Truly Loved being in Dubai and hate to leave. Just need lots of disposable income to survive.

Robert

I have noticed similar behavior on some people. Luckily enough the people I really find inspiring and smart also share my love to this city.

I think Dubai is even quicker and more volatile in mirroring your own mood, charisma and daily form than others like London or New York. Remember that in a city with unlimited overflow of prestige and capital nothing is more precious than personality and a smile. Shine the city shine back better than any other city, try it, its magic and free!

One Guy

So I think basically when the Author says: When I hear people complain about Dubai, I call them out. This city you are highly critical of, I say, has hurt you how? With that great job, with that wonderful salary, with that tax-free lifestyle? It sets the tone for a lot of criticism of this article.

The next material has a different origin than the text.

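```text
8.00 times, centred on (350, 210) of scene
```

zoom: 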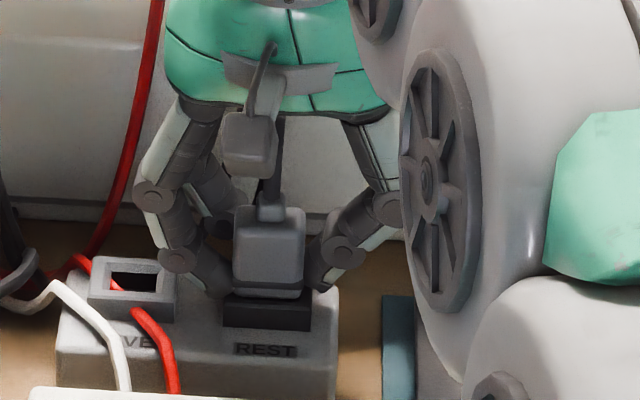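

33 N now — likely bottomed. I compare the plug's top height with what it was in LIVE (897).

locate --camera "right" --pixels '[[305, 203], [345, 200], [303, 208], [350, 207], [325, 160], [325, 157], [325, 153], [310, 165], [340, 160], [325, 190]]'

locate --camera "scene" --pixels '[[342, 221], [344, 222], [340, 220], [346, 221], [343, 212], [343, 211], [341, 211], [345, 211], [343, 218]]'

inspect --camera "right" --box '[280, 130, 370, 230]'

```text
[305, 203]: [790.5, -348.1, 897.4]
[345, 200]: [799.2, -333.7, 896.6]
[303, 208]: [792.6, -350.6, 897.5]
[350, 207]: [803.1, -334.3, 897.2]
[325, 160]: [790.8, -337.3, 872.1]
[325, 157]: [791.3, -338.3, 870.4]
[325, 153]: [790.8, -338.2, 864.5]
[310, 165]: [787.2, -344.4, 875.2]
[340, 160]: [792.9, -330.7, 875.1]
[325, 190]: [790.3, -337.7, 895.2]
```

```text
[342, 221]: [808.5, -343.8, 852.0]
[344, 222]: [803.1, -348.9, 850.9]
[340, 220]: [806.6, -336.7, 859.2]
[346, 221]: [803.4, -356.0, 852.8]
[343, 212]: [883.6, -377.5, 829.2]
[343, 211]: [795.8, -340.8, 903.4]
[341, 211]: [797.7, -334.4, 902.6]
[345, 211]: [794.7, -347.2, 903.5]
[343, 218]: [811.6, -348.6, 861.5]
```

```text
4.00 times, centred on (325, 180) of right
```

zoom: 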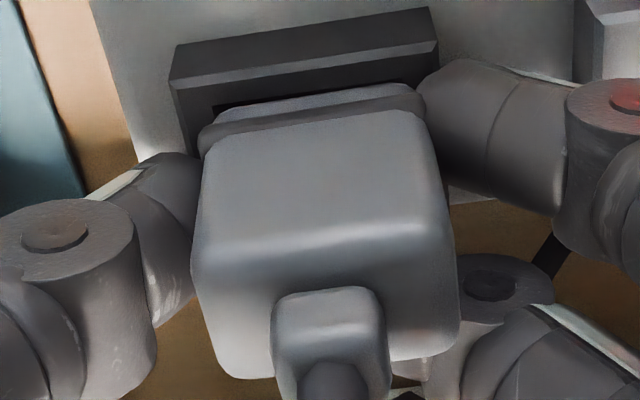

The truth is that only a very select few enjoy the benefits outlined in that statement and it makes it very obvious that it comes from the cozy confines of one's ivory tower (the tallest one of course).

Essentially, the vast majority of people in Dubai are doing it tough in one way or another. Some are promised something that doesn't exist, some miscalculate, some get taken advantage of. So here's a tiny but very common example - What happens when you think you have perfectly good job only to find that you don't get paid for months at a time, yet still have to pay huge rent in advance? Not very fair - that hurts, and with no solid legal protection the feeling of helplessness really hurts.

tony

"In other cities, like the city state of Singapore for example, it will cost you an arm and a leg just to get a permission to own a car let alone buying it. "

I think a car is not needed, since the public transportation is great. I lived in Berlin and I didnt have a car. I could use the public transportation (and I dont mean taxis!) any time and get home. Can I use the bus / metro to get from Atlantis hotel to Remraam at 3 in the morning on a Tuesday?